As guys, I got clean with started dying left and right; I realized that I could do this. On April 18th, 2017, my baby sister died from a heroin overdose in a hotel room in Newark, New Jersey. She was down in Florida with me but had to fly home for a court date that she never made it to. This was the final piece of evidence that I needed to know that I would never get high again.
Shortly after, I was offered a house manager job at Fellowship, Kyle jokes that a storm got me that job. Ask him what that means if you know him. I worked at Fellowship for two years and got my feet wet working in the drug and alcohol treatment field. If you have ever worked at Fellowship, you know what I mean when I say that job is one of a kind and cannot be duplicated. From the bare hands-on experience, to the countless training opportunities that Rick and Sara would put together for us; I was well-rounded and employable in the field.
I could type pages and pages about how important Fellowship is to my story and how I attribute nearly every aspect of life to that experience. I currently am a business development representative for a company that has locations in numerous states. I get to network with various professionals, attend networking events and work with families to find safe treatment options for their loved ones. Fellowship taught me the basics of everything from doing a client’s intake to holding their hand throughout the early stages of their sobriety. I have my dream job and dream life, and without that, I would not have what I have today.

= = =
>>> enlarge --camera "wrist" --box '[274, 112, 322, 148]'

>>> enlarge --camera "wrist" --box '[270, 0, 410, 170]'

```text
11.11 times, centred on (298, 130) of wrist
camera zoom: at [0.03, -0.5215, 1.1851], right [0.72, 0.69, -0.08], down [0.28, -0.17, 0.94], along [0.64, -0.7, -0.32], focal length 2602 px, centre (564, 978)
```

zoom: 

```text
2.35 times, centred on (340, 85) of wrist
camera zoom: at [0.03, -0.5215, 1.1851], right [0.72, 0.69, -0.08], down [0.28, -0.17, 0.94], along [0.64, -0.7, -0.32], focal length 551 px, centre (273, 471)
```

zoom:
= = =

My father currently has stage 4 Pancreatic cancer. He does not have much life left, and I wish I had taken the time to improve our relationship sooner. He is just happy that his son is doing so well. My advice is that if you have a sibling, parent, or friend with who you are not on good terms – call them. Tell them that you love them. I miss Brianne more than words can ever describe, and this stuff with my dad is kicking my ass. I was all over the place with this, but I hope that someone can take something from this and use it as a source of inspiration.